╭──
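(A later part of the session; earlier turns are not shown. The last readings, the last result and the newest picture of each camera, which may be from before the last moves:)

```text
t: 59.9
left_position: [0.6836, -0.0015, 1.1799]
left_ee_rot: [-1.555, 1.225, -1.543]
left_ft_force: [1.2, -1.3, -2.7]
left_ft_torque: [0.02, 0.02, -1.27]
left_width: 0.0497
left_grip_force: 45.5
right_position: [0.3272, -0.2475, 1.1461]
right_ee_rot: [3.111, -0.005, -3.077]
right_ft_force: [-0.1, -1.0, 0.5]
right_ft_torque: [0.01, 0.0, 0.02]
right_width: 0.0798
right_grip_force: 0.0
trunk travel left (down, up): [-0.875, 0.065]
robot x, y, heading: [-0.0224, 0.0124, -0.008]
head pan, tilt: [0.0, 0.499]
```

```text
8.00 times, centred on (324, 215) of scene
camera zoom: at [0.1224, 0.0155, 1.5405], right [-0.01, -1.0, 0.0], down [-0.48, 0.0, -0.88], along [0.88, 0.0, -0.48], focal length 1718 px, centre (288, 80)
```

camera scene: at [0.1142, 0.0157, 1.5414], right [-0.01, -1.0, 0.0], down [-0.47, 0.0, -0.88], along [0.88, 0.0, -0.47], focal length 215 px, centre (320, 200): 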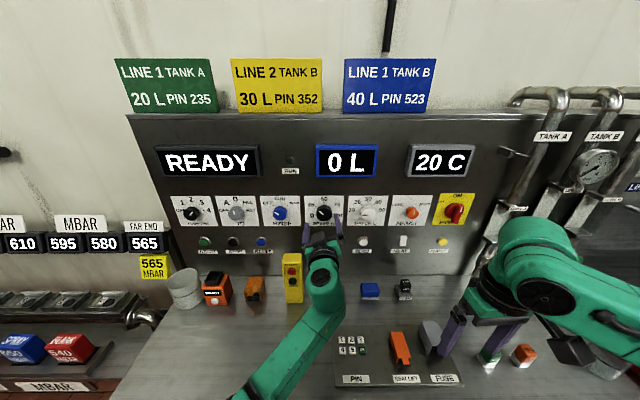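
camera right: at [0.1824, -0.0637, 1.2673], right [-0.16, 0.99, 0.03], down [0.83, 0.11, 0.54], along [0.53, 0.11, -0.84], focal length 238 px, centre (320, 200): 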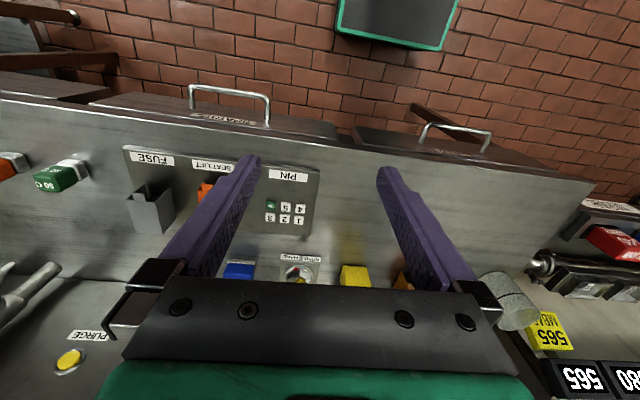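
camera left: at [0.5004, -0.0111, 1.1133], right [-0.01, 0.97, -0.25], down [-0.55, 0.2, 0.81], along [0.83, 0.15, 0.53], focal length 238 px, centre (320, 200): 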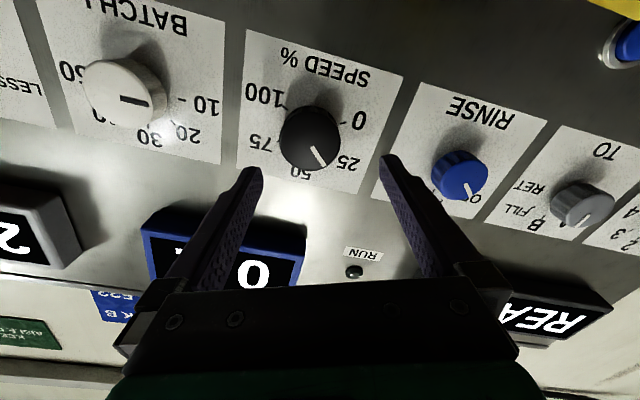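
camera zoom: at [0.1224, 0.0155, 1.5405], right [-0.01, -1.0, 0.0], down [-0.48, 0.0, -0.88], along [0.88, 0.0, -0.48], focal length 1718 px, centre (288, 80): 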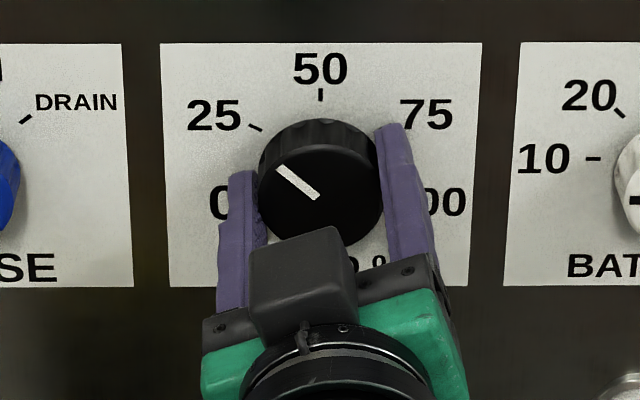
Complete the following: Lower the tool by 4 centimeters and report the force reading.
╰──
Complete the following:
a. I need one stretch of the passage to read verbatim, from "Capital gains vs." to "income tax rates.".
b. Take up the passage to read again after its last words.

Passage to read:
╭──
Ever asked “do i need to put stocks on taxes”? This guide answers that question clearly for U.S. taxpayers: when stock transactions and stock-related income must be reported, which forms matter, common pitfalls, and practical steps to stay compliant. You will learn which events trigger tax reporting, how cost basis and holding periods affect tax rates, and basic planning ideas — plus what to keep in your records. Bitget users can also find reminders about tracking holdings and using Bitget Wallet for better recordkeeping.

Summary / Quick answer

If you’re wondering “do i need to put stocks on taxes”, the short answer for U.S. federal taxes is: generally yes for taxable events. You must report realized capital gains or losses when you sell or exchange stocks, report dividends and certain distributions in the year received, and account for adjustments that affect cost basis. Exceptions include unrealized gains (stocks you still own), and most activity inside qualifying tax-advantaged accounts (IRAs, 401(k)s, Roths), which are not reported as capital gains in the year of trading. Failing to report taxable events can lead to penalties and interest.

Key concepts

Taxable event

A taxable event is any transaction or occurrence that creates a tax liability for the year. When asking “do i need to put stocks on taxes”, know that common taxable events include:

  • Selling or exchanging stock for cash or other property (realized capital gains or losses).
  • Receiving dividends, whether paid in cash or automatically reinvested.
  • Certain corporate actions (taxable spin-offs, some mergers, or redemptions) that produce taxable income.
  • Exercising and/or selling equity from employee compensation (see equity compensation section).

Contrast taxable events with unrealized gains: if the market value of a stock you own rises but you do not sell, you generally do not report or pay tax on that increase until you realize it.

Capital gains vs. ordinary income

When you sell stock, your gain or loss equals proceeds minus cost basis (see next section). Gains are classified as:

  • Short-term capital gains: assets held one year or less — taxed at your ordinary income tax rates.
  • Long-term capital gains: assets held more than one year — taxed at lower long-term capital gains rates (0%, 15%, 20% federally, depending on taxable income and filing status).

Dividends can be ordinary (taxed at ordinary income rates) or qualified (taxed at long-term capital gains rates) depending on holding-period and other tests.

Cost basis

Cost basis is the amount you paid to acquire the shares, adjusted for fees, commissions, return of capital, and some corporate actions. Accurate basis matters because gains = proceeds − basis. Key points:

  • Include purchase price plus commissions and fees in basis.
  • Reinvested dividends increase basis for shares bought through a dividend reinvestment plan (DRIP).
  • Brokers may report basis to the IRS for covered securities; you must verify and reconcile that information.
  • Basis methods: FIFO (first-in, first-out), specific identification (you tell your broker which lots are sold), average cost (allowed for mutual funds and some ETFs). Choose and document your method.
╰──
Results by task:
a.
Capital gains vs. ordinary income

When you sell stock, your gain or loss equals proceeds minus cost basis (see next section). Gains are classified as:

  • Short-term capital gains: assets held one year or less — taxed at your ordinary income tax rates.

b.
Dividends and interest

Dividends are taxable in the year received. Ordinary (nonqualified) dividends are taxed at ordinary income rates; qualified dividends meet specific holding-period and source tests to be taxed at long-term capital gains rates. Interest from bonds or cash holdings is usually taxed as ordinary income.

Even if dividends are reinvested (e.g., DRIP), you still report them as income for the year received and add the reinvested amount to your basis in the shares.

What must be reported and when

Sales of stocks (capital gains and losses)

When you sell stock, you report the sale in the tax year the sale settled. Realized gains and losses are reported on Form 8949 and carried to Schedule D of Form 1040. Important items:

  • Report each transaction if required; brokers provide Form 1099‑B with gross proceeds and often basis for covered securities.
  • Distinguish short-term and long-term lots — they are reported separately and taxed differently.
  • If your broker reports basis and accurately indicates whether it is short- or long-term, many transactions will flow into tax software more cleanly, but you must verify the data.

Dividends, distributions, and reinvested dividends

Brokers and issuers send Form 1099‑DIV for dividends and distributions. Report the amounts on your Form 1040 as dividend income; qualified dividends go on a separate line for preferential rates. For reinvested dividends, report the dividend income and increase the basis by the reinvested amount.

Stock splits, mergers, spin-offs, and corporate actions

Corporate events can affect your holdings and basis:

  • Stock splits generally change the per-share basis but not total basis; they are usually not taxable if proportional.
  • Mergers can be taxable or non-taxable depending on structure; you must follow issuer guidance and IRS rules.
  • Spin-offs may be taxable depending on facts; some parts may require allocation of basis.

Check issuer communications and Form 1099 information and keep detailed records.

Stock options, RSUs, and employee equity

Equity compensation has special timing and reporting rules. When considering “do i need to put stocks on taxes”, know these basics:

  • Nonqualified Stock Options (NQSOs): exercise often generates ordinary income equal to the spread (market price at exercise − strike). The eventual sale may create capital gain/loss based on the exercise price as part of your basis.
  • Incentive Stock Options (ISOs): favorable tax treatment if holding-period rules are met; otherwise, a disqualifying disposition creates ordinary income and capital gain/loss.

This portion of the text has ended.